◆ Aim of the task ◆
Print the full listing exactly. Write them as strings in a JSON array, leaving out blank lines.
· · ·
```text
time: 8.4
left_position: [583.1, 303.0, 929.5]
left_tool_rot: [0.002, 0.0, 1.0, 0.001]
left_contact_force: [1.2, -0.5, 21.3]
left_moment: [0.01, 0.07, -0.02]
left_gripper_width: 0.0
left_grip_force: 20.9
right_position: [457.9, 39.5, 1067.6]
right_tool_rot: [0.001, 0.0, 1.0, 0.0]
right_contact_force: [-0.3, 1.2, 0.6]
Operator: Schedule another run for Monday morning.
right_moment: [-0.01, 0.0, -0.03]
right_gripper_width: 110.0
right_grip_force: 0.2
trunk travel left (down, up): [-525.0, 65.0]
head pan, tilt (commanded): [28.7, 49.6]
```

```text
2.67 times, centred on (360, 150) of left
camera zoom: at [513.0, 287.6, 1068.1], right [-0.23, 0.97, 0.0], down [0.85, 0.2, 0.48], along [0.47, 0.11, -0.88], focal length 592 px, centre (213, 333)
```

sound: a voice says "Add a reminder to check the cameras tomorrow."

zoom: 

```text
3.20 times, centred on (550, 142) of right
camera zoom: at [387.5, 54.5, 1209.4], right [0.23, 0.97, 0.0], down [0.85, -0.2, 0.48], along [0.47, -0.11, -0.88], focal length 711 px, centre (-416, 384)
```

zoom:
· · ·
◆ Complete response ◆
[
  "```text",
  "time: 8.4",
  "left_position: [583.1, 303.0, 929.5]",
  "left_tool_rot: [0.002, 0.0, 1.0, 0.001]",
  "left_contact_force: [1.2, -0.5, 21.3]",
  "left_moment: [0.01, 0.07, -0.02]",
  "left_gripper_width: 0.0",
  "left_grip_force: 20.9",
  "right_position: [457.9, 39.5, 1067.6]",
  "right_tool_rot: [0.001, 0.0, 1.0, 0.0]",
  "right_contact_force: [-0.3, 1.2, 0.6]",
  "Operator: Schedule another run for Monday morning.",
  "right_moment: [-0.01, 0.0, -0.03]",
  "right_gripper_width: 110.0",
  "right_grip_force: 0.2",
  "trunk travel left (down, up): [-525.0, 65.0]",
  "head pan, tilt (commanded): [28.7, 49.6]",
  "```",
  "```text",
  "2.67 times, centred on (360, 150) of left",
  "camera zoom: at [513.0, 287.6, 1068.1], right [-0.23, 0.97, 0.0], down [0.85, 0.2, 0.48], along [0.47, 0.11, -0.88], focal length 592 px, centre (213, 333)",
  "```",
  "sound: a voice says \"Add a reminder to check the cameras tomorrow.\"",
  "zoom: ",
  "```text",
  "3.20 times, centred on (550, 142) of right",
  "camera zoom: at [387.5, 54.5, 1209.4], right [0.23, 0.97, 0.0], down [0.85, -0.2, 0.48], along [0.47, -0.11, -0.88], focal length 711 px, centre (-416, 384)",
  "```",
  "zoom:"
]